::: Raw data :::

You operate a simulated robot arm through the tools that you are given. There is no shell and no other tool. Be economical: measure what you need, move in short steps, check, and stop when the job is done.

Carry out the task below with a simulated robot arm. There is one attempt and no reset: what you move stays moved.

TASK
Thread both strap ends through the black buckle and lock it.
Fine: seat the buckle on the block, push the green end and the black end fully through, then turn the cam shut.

:::

## What is required
Lines that hold the word "move" are the ones to return, every one of them.

## Full answer
You operate a simulated robot arm through the tools that you are given. There is no shell and no other tool. Be economical: measure what you need, move in short steps, check, and stop when the job is done.
Carry out the task below with a simulated robot arm. There is one attempt and no reset: what you move stays moved.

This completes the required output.